Begin Material for this exercise
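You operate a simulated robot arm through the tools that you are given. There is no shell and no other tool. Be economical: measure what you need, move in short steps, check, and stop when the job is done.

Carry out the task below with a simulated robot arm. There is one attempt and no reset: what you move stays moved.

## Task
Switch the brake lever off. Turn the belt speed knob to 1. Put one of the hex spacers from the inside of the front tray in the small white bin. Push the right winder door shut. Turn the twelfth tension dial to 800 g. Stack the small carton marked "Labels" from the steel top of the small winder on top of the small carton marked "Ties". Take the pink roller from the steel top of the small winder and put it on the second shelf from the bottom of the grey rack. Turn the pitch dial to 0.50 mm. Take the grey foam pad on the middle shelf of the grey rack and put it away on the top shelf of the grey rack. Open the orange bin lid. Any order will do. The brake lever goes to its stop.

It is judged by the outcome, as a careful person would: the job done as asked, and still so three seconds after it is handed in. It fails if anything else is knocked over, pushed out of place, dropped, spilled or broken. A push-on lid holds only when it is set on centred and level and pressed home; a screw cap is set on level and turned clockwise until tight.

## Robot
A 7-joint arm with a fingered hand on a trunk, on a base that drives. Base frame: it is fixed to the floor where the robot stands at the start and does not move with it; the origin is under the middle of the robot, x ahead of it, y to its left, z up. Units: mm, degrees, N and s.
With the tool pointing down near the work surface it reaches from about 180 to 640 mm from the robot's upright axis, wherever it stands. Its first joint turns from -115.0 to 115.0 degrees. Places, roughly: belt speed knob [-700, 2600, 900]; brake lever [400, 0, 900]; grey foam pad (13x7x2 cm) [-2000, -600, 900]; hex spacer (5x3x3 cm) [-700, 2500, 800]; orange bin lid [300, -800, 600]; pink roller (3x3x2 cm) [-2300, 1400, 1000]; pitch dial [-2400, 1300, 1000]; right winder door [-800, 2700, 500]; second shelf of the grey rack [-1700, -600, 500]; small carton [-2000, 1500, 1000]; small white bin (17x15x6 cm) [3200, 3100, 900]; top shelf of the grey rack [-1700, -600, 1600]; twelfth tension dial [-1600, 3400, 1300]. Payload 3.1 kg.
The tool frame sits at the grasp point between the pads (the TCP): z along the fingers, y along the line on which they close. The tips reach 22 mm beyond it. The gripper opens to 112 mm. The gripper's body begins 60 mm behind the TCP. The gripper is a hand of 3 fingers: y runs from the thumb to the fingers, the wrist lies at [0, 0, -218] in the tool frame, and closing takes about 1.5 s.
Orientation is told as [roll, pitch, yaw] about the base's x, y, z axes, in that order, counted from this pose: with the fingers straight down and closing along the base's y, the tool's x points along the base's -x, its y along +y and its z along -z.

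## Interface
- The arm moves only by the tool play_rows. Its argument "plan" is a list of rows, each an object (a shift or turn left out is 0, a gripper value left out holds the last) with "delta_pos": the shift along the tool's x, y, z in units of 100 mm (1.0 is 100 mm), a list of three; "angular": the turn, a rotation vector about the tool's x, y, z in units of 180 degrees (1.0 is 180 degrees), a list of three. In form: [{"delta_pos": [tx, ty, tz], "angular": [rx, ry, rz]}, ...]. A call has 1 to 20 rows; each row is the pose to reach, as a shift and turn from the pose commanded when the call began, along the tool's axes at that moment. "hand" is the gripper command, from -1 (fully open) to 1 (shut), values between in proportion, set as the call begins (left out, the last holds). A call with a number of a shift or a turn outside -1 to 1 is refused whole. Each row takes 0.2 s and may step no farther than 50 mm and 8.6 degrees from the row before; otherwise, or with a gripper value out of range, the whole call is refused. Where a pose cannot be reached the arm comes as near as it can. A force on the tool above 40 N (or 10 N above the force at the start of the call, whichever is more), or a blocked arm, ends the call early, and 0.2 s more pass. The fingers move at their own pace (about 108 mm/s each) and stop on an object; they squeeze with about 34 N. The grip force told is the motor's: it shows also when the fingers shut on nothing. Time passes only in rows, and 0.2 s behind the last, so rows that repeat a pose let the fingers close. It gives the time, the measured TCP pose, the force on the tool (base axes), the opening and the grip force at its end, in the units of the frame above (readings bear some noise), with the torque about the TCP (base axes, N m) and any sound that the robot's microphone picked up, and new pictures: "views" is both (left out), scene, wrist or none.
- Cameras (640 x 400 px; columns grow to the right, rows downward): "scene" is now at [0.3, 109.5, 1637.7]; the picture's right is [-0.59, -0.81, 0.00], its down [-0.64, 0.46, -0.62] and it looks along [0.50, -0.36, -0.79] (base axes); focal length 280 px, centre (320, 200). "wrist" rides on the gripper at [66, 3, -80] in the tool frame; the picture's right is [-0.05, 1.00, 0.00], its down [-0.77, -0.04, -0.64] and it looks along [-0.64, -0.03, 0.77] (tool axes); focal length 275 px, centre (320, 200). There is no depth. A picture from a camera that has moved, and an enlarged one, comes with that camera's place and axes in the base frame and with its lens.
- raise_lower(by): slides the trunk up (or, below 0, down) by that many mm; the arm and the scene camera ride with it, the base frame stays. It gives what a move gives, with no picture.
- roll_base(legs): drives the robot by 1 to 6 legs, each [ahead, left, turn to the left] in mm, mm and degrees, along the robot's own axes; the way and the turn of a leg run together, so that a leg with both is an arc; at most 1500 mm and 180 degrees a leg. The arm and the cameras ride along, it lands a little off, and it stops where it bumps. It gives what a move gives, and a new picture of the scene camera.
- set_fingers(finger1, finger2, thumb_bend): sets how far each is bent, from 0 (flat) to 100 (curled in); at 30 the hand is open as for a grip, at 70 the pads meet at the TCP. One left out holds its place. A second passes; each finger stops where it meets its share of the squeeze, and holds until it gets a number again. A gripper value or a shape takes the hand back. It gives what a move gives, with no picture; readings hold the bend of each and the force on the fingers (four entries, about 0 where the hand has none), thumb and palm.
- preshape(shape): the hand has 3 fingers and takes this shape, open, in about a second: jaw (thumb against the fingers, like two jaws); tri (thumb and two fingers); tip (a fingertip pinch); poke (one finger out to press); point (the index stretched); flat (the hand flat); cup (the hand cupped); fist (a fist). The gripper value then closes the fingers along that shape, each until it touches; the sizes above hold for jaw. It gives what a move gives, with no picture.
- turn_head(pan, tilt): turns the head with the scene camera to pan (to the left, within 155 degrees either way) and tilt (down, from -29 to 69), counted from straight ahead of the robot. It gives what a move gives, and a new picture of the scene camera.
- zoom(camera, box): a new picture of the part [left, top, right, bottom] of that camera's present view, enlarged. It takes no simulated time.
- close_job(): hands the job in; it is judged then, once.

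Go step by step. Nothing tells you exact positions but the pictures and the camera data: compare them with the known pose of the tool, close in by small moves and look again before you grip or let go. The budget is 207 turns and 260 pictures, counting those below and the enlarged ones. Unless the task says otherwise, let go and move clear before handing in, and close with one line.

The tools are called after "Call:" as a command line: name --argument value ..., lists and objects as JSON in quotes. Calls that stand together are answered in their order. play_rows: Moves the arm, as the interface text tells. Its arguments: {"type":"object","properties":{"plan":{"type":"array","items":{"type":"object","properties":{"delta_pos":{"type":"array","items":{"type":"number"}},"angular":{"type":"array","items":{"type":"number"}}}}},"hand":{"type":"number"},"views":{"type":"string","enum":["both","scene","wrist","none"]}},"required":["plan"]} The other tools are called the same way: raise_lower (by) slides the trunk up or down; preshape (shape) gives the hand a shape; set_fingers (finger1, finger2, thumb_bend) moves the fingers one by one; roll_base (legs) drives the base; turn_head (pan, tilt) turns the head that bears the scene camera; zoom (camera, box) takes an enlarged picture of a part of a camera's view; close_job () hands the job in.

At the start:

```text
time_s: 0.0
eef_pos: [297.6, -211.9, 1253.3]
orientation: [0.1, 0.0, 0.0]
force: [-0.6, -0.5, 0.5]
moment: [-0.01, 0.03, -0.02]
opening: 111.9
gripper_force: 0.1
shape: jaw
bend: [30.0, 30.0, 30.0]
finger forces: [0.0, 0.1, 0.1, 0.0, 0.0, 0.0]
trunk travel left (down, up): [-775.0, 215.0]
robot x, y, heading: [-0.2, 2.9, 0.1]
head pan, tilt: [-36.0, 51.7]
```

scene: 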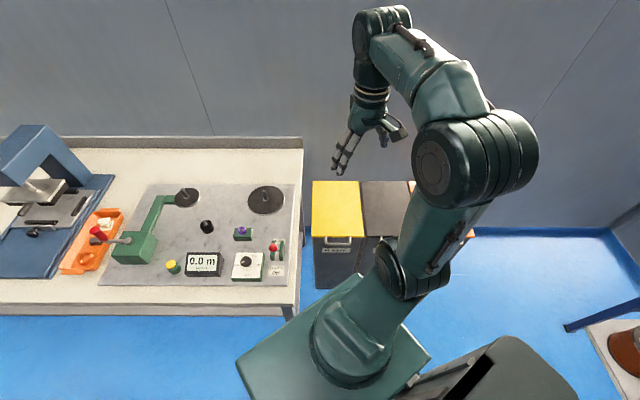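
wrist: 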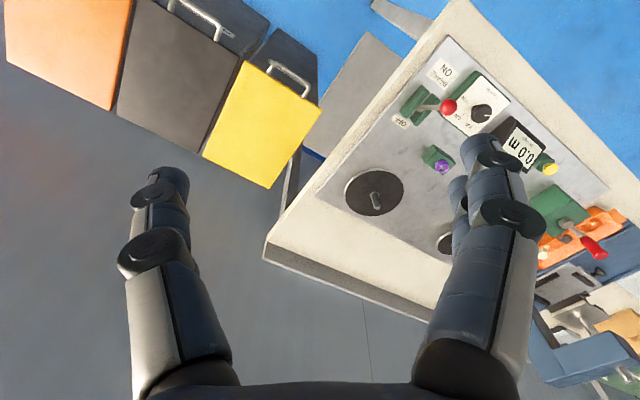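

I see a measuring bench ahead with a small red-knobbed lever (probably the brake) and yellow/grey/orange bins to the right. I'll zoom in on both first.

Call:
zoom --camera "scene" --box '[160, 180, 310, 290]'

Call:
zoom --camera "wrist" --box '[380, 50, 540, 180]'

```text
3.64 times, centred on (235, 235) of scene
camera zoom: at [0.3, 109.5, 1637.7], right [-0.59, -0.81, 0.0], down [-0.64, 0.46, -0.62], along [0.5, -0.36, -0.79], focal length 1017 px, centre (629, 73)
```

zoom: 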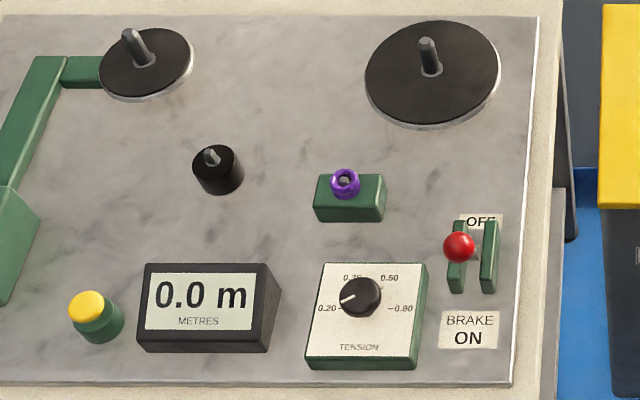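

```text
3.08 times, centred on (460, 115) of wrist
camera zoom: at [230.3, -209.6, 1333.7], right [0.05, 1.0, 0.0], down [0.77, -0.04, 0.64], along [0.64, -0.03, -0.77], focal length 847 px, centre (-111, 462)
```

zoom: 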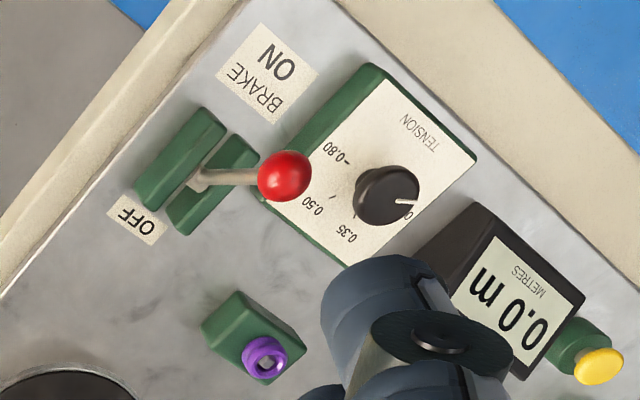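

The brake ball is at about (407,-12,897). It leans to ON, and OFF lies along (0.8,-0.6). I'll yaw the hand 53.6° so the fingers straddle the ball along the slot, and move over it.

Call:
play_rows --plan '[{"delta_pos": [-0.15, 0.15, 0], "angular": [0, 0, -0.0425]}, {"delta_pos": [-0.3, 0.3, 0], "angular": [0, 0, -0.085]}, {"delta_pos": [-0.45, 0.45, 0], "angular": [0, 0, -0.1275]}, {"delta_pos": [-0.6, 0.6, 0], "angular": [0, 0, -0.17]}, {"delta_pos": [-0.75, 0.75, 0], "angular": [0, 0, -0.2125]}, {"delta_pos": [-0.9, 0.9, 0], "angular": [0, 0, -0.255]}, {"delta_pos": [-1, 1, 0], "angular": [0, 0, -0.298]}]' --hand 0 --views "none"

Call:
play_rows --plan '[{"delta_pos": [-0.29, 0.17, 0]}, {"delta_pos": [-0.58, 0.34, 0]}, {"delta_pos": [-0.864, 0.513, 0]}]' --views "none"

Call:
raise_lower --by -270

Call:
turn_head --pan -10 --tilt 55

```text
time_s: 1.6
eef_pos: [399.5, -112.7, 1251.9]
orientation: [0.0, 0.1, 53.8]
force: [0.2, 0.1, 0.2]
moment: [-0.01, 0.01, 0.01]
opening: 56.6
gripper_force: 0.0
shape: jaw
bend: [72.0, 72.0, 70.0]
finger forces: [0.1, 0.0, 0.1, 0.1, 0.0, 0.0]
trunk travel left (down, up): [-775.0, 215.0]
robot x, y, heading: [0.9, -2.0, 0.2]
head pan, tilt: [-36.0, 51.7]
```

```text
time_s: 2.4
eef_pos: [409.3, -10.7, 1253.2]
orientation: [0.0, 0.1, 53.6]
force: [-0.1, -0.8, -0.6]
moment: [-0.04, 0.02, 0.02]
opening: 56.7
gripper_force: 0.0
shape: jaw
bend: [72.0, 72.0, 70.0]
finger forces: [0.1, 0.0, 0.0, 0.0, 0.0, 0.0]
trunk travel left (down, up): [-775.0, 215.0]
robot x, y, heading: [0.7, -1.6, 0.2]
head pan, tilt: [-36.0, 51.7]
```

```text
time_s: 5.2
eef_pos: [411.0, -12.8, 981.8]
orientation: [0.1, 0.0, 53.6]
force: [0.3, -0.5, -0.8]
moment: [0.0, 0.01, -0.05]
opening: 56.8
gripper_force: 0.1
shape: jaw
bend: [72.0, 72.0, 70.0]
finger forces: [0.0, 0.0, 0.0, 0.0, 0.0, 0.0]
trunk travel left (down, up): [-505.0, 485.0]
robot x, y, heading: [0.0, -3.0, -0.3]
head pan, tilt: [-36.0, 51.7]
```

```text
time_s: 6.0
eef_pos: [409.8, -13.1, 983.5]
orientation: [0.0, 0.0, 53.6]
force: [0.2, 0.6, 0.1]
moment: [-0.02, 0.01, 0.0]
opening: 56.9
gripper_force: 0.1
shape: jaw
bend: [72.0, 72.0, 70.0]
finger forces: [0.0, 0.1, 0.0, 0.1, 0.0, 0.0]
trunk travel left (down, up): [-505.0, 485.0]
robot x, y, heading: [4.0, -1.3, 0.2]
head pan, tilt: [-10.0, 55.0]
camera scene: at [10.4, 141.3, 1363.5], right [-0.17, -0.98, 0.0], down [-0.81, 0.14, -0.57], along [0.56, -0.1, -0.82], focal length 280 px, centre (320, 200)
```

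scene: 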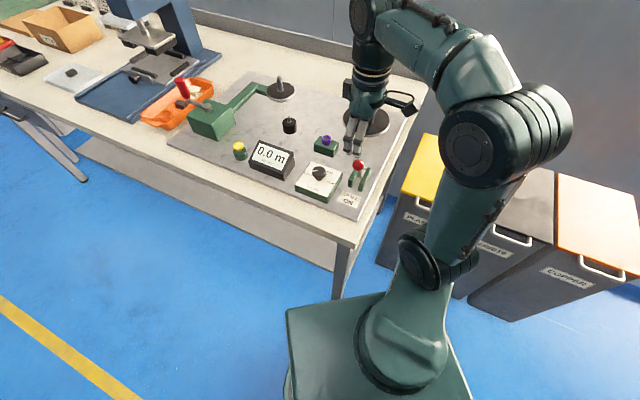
End Material for this exercise
Begin Material for this exercise
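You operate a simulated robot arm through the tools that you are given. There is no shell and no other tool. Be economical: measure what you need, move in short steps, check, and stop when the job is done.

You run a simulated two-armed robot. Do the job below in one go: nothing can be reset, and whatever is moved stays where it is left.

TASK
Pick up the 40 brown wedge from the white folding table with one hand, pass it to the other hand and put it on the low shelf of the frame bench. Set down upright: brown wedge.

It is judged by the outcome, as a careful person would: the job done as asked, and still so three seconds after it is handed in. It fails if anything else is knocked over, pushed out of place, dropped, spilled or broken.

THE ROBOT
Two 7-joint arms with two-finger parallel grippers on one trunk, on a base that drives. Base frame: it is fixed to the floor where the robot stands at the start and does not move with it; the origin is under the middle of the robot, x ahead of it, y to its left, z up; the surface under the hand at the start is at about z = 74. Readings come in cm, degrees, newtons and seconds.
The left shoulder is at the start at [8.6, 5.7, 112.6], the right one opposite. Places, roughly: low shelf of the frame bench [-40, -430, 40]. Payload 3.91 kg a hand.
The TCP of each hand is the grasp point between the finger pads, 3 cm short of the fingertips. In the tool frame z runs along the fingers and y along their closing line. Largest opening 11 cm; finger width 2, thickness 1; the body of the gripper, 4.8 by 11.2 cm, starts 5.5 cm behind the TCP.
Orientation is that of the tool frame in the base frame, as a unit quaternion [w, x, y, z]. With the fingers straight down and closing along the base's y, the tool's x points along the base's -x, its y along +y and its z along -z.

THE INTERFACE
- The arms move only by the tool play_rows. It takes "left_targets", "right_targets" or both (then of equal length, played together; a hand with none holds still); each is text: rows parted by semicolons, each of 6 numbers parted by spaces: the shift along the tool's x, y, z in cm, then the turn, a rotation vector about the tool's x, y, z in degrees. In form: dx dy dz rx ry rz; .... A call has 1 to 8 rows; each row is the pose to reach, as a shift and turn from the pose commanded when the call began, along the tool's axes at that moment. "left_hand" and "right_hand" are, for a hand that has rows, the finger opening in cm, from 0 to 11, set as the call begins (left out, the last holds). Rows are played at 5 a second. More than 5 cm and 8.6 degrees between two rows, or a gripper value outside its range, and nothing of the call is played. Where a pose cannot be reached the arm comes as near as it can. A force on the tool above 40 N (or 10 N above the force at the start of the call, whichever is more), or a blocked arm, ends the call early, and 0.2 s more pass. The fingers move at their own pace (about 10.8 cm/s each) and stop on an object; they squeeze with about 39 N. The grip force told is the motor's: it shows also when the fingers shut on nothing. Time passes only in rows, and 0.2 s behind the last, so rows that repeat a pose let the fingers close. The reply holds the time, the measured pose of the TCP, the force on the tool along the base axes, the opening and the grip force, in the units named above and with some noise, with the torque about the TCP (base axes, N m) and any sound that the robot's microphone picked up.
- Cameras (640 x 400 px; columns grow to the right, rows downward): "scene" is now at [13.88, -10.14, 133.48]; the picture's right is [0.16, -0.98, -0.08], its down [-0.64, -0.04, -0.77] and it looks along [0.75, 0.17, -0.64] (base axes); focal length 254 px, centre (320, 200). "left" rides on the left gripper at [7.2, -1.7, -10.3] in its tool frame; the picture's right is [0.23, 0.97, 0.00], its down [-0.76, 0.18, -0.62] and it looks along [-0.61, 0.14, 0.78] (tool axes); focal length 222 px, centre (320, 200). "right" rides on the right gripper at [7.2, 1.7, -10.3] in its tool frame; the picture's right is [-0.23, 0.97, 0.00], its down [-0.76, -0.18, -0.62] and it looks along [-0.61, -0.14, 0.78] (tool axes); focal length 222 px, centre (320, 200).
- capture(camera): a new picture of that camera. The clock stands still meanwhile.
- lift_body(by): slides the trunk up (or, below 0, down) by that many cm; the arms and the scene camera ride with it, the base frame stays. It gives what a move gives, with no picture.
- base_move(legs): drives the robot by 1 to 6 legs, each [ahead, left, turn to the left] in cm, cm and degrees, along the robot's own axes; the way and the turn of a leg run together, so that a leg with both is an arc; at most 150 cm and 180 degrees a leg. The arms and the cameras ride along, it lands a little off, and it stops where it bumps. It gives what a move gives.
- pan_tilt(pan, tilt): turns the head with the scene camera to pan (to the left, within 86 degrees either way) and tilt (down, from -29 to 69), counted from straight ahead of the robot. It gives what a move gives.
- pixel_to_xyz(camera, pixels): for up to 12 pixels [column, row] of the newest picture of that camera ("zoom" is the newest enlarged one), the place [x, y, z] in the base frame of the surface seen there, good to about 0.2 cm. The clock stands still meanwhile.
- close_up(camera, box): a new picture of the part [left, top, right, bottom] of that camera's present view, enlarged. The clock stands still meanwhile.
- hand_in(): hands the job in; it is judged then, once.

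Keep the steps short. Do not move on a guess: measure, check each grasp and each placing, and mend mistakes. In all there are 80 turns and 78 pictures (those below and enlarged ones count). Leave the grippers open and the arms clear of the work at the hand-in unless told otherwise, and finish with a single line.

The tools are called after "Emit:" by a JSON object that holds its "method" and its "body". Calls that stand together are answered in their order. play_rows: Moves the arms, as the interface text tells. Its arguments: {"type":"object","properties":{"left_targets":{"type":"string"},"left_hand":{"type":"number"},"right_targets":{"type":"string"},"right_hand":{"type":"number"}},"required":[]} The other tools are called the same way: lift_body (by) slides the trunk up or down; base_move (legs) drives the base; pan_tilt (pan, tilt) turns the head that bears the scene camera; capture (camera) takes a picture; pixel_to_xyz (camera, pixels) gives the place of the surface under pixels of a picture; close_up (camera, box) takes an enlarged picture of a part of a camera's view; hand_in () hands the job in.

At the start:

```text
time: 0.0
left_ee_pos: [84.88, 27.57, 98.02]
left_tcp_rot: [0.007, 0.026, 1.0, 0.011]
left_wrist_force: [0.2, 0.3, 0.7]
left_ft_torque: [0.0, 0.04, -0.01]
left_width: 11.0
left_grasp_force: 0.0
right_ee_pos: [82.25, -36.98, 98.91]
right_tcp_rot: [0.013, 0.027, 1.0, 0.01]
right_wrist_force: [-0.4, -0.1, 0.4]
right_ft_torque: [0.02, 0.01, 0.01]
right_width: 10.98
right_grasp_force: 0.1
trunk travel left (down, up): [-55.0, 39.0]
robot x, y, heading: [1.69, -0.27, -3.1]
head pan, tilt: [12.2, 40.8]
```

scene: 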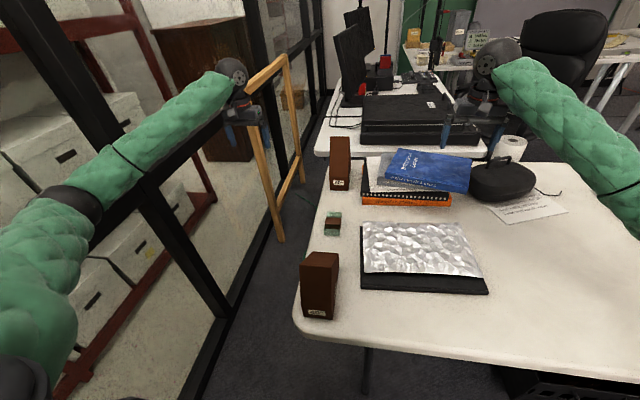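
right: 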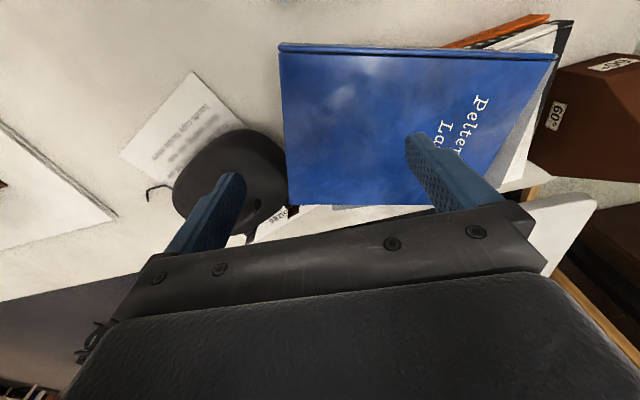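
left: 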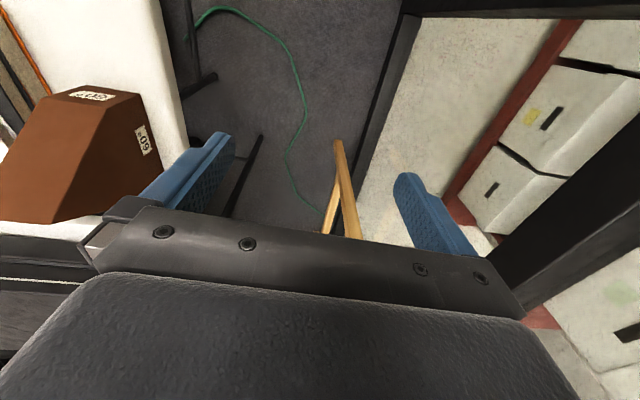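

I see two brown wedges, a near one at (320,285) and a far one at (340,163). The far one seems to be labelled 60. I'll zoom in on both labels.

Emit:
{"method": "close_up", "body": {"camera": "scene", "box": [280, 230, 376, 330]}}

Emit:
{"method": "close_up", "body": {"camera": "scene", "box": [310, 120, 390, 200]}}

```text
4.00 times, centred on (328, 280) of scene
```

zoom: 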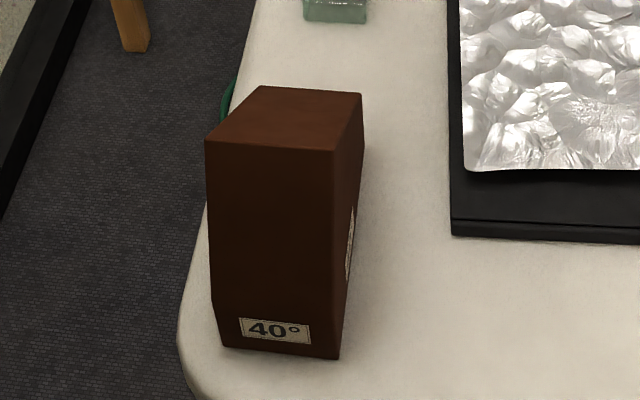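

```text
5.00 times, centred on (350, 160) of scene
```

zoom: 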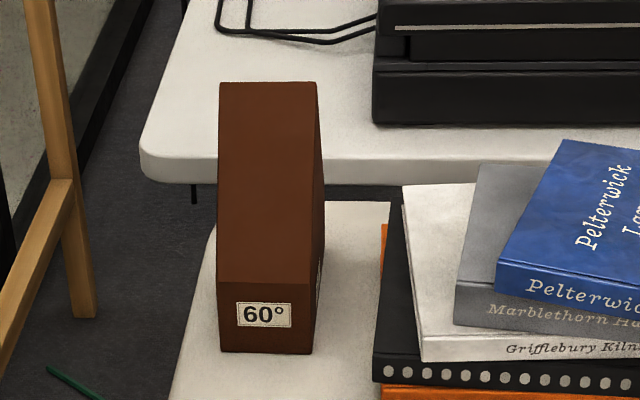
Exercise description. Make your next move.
End Material for this exercise
Exercise description. Report how many lines of the records above contain the word "present", and give only that number.

Solved problem. 2